##### Input records

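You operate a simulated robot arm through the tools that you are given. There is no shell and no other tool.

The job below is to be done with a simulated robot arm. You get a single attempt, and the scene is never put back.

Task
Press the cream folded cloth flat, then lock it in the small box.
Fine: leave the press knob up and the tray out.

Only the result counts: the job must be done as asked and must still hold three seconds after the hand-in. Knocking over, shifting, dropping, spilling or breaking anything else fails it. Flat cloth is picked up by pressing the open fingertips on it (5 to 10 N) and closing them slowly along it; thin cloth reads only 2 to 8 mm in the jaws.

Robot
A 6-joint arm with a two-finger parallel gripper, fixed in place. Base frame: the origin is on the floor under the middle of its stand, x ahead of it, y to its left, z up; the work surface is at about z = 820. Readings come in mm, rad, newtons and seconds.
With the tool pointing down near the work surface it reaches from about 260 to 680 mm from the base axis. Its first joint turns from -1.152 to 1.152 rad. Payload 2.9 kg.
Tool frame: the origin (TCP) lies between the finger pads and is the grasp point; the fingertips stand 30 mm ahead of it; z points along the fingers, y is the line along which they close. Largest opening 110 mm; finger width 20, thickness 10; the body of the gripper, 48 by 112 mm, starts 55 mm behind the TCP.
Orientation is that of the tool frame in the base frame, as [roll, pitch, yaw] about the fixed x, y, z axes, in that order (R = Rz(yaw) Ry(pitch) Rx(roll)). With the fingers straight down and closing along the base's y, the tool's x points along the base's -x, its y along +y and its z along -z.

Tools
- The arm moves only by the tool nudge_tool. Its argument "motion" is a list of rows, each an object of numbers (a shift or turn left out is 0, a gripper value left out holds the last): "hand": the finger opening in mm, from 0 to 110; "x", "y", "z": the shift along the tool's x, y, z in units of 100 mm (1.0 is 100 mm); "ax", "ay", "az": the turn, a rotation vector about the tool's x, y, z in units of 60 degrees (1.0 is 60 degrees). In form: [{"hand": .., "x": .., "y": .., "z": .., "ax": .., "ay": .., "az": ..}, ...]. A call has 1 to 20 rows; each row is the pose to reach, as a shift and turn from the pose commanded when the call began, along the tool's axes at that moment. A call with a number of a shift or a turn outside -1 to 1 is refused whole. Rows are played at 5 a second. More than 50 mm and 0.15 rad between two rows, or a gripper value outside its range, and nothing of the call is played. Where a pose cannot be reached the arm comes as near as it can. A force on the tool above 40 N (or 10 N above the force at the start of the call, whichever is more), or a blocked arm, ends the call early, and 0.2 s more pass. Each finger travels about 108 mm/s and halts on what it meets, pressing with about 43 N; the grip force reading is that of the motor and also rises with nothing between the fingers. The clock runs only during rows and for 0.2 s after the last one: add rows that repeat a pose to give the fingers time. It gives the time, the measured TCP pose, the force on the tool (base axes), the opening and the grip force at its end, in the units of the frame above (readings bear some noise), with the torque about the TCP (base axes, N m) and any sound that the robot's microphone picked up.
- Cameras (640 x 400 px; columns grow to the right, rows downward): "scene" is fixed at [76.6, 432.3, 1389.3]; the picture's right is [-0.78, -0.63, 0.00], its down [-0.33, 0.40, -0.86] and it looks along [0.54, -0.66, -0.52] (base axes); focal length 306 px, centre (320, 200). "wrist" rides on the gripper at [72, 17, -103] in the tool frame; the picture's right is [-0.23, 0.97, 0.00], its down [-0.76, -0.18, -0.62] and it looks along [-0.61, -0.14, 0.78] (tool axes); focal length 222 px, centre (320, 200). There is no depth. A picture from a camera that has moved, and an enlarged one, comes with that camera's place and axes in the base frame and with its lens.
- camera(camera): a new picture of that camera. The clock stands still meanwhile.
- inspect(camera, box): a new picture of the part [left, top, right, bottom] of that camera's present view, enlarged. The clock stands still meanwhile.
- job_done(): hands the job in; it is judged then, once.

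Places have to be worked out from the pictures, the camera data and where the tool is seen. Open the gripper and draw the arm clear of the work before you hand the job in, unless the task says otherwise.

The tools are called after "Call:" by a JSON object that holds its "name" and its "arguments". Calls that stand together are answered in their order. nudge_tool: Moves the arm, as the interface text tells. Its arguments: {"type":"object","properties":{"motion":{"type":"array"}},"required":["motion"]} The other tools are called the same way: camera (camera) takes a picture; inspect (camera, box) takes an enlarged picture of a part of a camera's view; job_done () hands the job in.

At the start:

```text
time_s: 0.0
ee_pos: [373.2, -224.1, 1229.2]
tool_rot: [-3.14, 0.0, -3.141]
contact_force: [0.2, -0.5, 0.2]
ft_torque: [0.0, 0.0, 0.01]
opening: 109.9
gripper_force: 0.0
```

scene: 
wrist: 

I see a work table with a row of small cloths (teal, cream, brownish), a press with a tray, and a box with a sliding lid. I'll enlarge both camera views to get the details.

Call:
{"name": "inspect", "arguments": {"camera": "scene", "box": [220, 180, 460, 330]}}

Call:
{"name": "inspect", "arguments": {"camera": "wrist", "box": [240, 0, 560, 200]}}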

##########
##### Input records

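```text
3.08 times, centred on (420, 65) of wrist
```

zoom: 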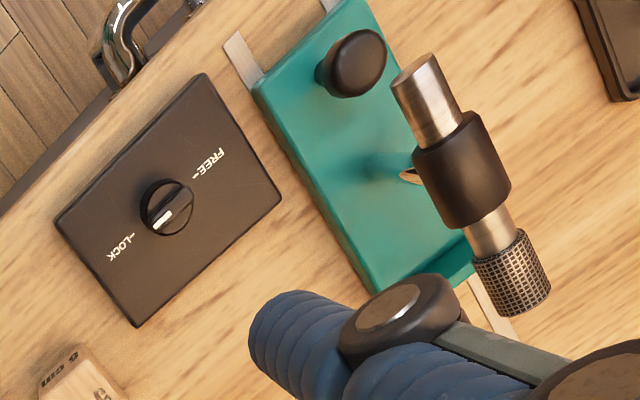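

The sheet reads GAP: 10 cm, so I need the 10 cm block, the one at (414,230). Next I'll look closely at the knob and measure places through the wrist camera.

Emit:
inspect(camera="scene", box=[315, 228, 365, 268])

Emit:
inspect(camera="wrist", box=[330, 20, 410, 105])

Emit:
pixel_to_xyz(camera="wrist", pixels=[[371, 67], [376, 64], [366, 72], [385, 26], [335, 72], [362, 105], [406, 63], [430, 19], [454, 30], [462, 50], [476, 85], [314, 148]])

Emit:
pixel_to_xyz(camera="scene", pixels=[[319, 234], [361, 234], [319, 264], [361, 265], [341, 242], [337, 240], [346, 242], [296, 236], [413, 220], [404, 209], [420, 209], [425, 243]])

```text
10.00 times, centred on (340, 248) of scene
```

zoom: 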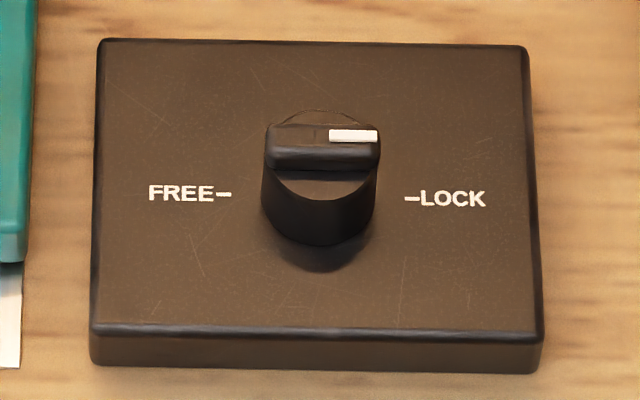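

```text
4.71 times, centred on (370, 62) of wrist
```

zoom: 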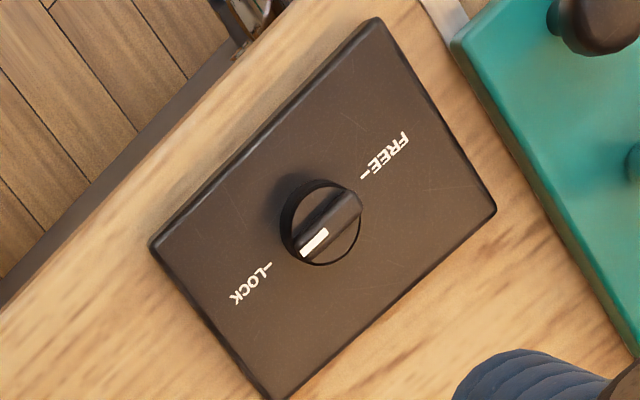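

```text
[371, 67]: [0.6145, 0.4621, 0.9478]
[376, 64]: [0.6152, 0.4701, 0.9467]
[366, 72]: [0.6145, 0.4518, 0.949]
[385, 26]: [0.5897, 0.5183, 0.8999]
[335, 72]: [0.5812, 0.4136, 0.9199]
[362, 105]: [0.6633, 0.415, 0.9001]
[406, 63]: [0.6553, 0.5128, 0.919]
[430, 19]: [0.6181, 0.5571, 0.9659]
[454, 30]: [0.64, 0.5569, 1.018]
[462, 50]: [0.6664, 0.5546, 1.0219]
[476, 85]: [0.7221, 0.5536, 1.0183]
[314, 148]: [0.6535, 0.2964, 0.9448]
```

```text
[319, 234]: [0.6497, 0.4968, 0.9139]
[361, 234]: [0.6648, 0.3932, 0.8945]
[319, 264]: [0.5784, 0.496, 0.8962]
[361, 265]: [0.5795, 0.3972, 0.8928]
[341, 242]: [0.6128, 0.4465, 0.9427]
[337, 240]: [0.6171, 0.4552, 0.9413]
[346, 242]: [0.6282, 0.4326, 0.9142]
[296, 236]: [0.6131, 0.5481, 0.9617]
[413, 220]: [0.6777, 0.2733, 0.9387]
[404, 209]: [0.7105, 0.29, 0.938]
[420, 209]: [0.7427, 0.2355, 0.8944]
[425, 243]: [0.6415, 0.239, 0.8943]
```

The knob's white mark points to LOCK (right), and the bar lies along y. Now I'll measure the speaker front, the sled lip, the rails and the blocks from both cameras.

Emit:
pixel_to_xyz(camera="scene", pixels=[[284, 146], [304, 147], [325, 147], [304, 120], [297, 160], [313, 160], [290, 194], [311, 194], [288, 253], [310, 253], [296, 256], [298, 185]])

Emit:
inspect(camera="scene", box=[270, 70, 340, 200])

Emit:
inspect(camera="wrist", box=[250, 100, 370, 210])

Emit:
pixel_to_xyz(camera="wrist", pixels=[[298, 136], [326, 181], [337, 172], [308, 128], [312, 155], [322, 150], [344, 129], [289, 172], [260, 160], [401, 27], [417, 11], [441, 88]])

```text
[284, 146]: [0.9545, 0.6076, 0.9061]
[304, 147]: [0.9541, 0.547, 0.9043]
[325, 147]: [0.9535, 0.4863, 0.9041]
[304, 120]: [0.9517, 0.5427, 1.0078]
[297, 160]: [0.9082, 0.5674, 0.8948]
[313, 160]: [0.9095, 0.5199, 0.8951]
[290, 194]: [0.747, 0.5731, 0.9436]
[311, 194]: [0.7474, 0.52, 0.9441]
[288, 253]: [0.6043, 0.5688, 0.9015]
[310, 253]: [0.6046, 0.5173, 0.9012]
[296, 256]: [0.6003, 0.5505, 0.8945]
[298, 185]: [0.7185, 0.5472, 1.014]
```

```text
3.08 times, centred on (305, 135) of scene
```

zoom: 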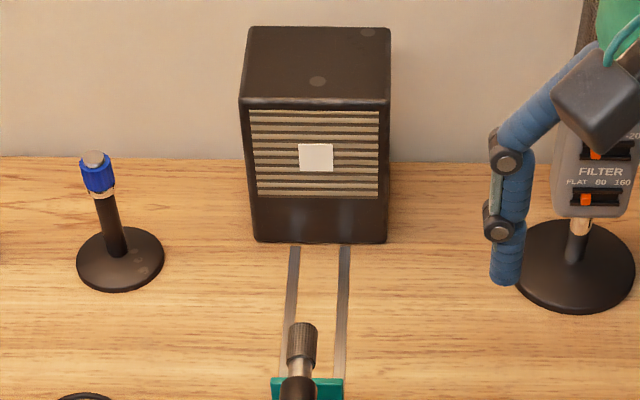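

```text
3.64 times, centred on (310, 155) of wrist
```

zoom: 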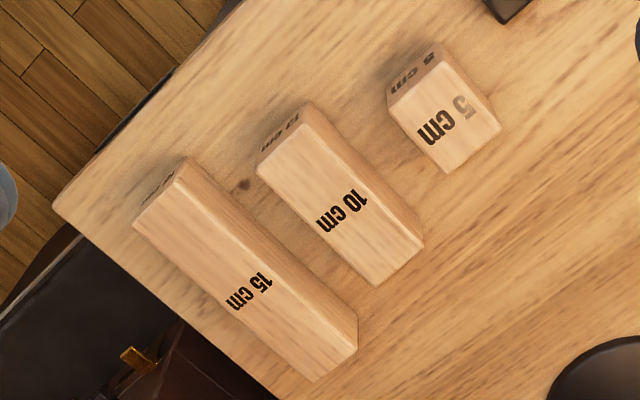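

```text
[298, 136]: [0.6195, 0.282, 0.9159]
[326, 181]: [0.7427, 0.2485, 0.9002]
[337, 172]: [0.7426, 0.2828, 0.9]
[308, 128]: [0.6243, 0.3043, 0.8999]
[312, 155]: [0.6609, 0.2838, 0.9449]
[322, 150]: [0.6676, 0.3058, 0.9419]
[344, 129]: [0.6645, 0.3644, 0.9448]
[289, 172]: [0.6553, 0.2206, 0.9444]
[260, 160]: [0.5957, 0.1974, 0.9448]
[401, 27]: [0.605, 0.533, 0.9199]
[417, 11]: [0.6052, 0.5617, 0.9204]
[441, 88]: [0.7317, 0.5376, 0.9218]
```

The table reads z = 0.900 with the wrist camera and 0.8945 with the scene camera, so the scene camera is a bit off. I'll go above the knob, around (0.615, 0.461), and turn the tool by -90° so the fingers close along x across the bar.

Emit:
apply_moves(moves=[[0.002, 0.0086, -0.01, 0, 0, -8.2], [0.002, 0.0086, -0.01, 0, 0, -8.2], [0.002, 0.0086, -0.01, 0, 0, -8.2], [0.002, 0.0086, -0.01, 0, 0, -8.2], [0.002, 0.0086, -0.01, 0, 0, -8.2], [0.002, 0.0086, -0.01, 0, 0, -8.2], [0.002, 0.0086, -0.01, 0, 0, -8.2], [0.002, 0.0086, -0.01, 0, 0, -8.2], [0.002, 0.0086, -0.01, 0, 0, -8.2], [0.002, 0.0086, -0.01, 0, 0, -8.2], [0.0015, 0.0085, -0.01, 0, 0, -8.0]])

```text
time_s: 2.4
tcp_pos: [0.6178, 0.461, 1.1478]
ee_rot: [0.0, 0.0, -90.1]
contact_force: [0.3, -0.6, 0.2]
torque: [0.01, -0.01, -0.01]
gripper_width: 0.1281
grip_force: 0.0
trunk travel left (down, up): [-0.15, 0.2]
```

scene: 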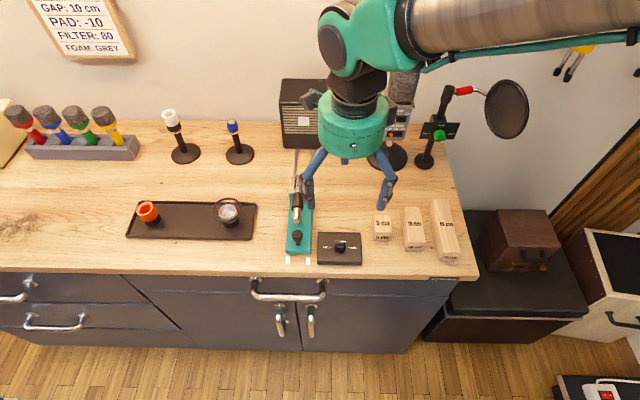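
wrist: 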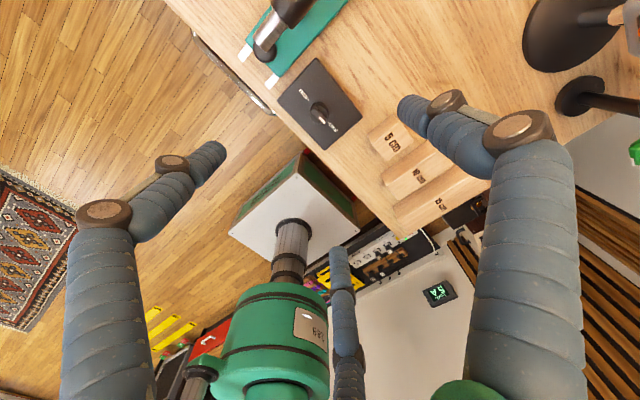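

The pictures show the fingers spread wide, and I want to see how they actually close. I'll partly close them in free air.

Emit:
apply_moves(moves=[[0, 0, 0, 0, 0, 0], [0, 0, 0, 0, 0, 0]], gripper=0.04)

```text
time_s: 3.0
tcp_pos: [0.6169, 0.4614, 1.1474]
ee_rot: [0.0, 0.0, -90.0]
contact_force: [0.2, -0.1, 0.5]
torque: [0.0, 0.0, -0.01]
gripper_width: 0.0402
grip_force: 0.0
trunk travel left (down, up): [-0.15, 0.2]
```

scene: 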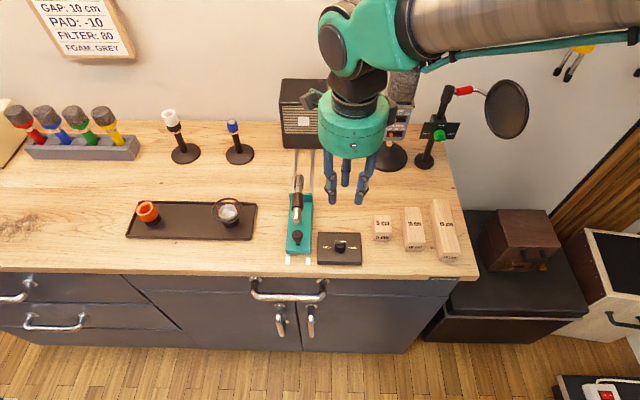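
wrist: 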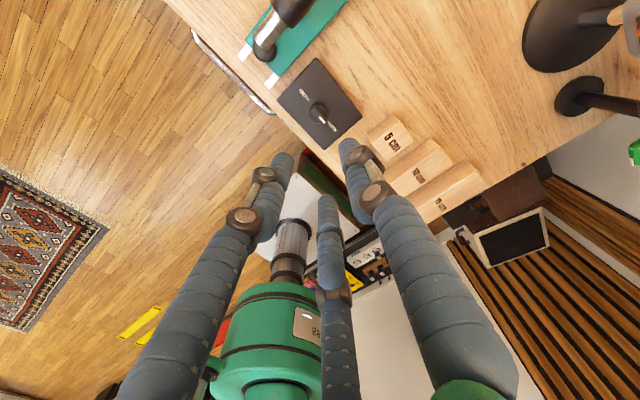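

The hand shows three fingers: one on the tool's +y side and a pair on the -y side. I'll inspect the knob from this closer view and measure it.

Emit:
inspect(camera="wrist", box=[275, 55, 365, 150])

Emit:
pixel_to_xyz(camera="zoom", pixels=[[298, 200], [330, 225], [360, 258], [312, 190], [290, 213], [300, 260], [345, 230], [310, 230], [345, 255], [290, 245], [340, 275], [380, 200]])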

##########
##### Input records

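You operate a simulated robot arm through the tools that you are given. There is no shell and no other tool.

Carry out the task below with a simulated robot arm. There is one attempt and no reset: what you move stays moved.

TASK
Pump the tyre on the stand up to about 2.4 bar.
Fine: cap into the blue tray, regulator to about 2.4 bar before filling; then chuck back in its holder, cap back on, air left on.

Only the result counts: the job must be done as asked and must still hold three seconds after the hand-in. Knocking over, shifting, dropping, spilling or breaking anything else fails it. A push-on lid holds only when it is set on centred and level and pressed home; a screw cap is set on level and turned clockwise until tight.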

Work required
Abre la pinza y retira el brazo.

##########

Work required
From the records above, print exactly the lines that run from the line with "Fine: cap into" to the line with "clockwise until tight.", inclusive.

The response
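Fine: cap into the blue tray, regulator to about 2.4 bar before filling; then chuck back in its holder, cap back on, air left on.

Only the result counts: the job must be done as asked and must still hold three seconds after the hand-in. Knocking over, shifting, dropping, spilling or breaking anything else fails it. A push-on lid holds only when it is set on centred and level and pressed home; a screw cap is set on level and turned clockwise until tight.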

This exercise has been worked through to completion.